Tape wins on assembly speed and reworkability — peel the liner, place the part, no cure time, no mess, no cleanup. It's the right choice for high-volume lines where a drop of grease would be slow to dispense or when the assembled product needs to be repaired (a tape-bonded heatsink can be peeled off and re-attached). Tape is NOT the right choice for the lowest possible thermal resistance (grease at 5+ W/m·K or 50 µm bondline beats the best 1.6 W/m·K tape on most metrics) or for rough / non-flat surfaces (tape only seats on what it touches).

TIA600 vs TIA800 — what's the difference?

TIA600 family uses acrylic adhesive, rated for sustained service around 100 – 110 °C with quick tack and excellent bond strength on plastics and painted metals. TIA800 family uses silicone adhesive, rated for sustained service to 150 – 180 °C with better high-temp tack retention but slightly lower instant bond strength. λ across both families is similar (0.8 – 0.9 W/m·K) for all-adhesive and fiberglass variants; the standout is TIA800AL with an aluminum-foil carrier that lifts λ to 1.6 W/m·K by adding a metal heat-spreading layer.

What does the carrier (-FG, -P, -AL) actually do?

The carrier is the substrate sandwiched between two adhesive layers. -FG (fiberglass) adds dimensional stability and tear strength — easier to die-cut and handle, especially on long thin strips. -P (polyester / PET) is the thinnest carrier, halfway between all-adhesive and FG in robustness, used where total stack-up thickness is tight. -AL (aluminum foil) is a heat-spreading layer that lifts λ but blocks dielectric performance — only use TIA800AL where electrical isolation is provided by another layer. No-suffix grades (TIA600, TIA800) are all-adhesive — lowest thermal resistance but most fragile to handle.
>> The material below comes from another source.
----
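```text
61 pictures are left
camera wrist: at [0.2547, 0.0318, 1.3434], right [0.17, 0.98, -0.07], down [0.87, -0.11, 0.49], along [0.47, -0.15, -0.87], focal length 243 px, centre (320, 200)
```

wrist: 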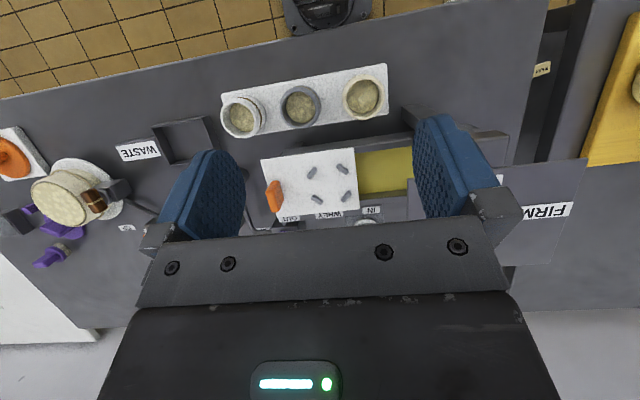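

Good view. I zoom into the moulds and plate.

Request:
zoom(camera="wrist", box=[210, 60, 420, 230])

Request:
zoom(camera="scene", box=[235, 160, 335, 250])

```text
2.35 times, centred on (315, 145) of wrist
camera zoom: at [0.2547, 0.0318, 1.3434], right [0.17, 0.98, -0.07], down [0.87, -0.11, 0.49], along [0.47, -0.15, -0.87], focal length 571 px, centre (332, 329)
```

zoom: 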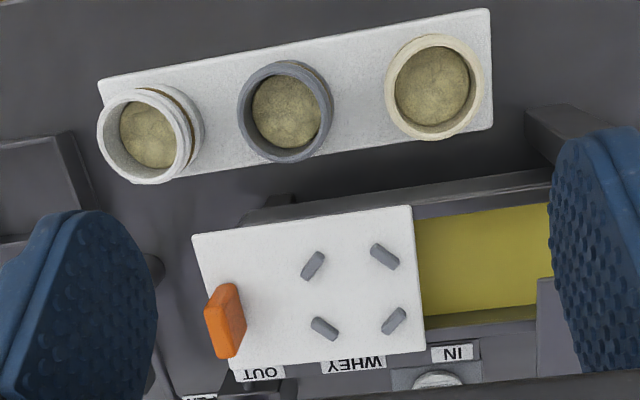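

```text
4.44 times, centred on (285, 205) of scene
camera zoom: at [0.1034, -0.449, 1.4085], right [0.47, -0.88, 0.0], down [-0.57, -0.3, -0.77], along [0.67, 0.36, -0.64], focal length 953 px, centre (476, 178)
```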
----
How thick is the typical bondline and what's the thermal resistance?

Total tape thickness runs 0.13 – 0.30 mm depending on grade. Thermal resistance scales linearly with thickness divided by λ — a 0.13 mm tape at 0.9 W/m·K gives roughly 1.4 °C·in²/W, while a 0.20 mm tape at 1.6 W/m·K gives roughly 1.6 °C·in²/W. The thinnest stack-up is usually the all-adhesive grade; the FG and AL carriers add 30 – 70 µm. Specify the per-grade datasheet for exact thermal impedance figures (ASTM D5470 method).

Can I peel the tape off and re-bond?

Yes for short re-work (within hours of placement) — the PSA stays tacky and a fresh tape can be applied if the original is removed cleanly. Long-term reworkability degrades as the adhesive flows and forms permanent bonds, especially under thermal cycling. For genuinely re-workable joints, plan to refresh the tape on each disassembly. If the joint must be removable many times, switch to a phase-change material or a clamped pad rather than a PSA tape.

What surfaces does TIA tape bond to?

All TIA grades bond well to clean metals (aluminum, copper, steel, anodised aluminum), painted surfaces, FR4 PCBs, and most engineering plastics (ABS, PC, PA, PBT). Surface energy matters — silicones, fluoropolymers (PTFE), and untreated polyolefins (PE, PP) require primer or surface treatment. For maximum bond strength, wipe the substrate with isopropyl alcohol, allow to dry, apply the tape with firm thumb pressure (≥ 15 psi for 5 seconds), and allow 24 h dwell at room temperature for full bond development.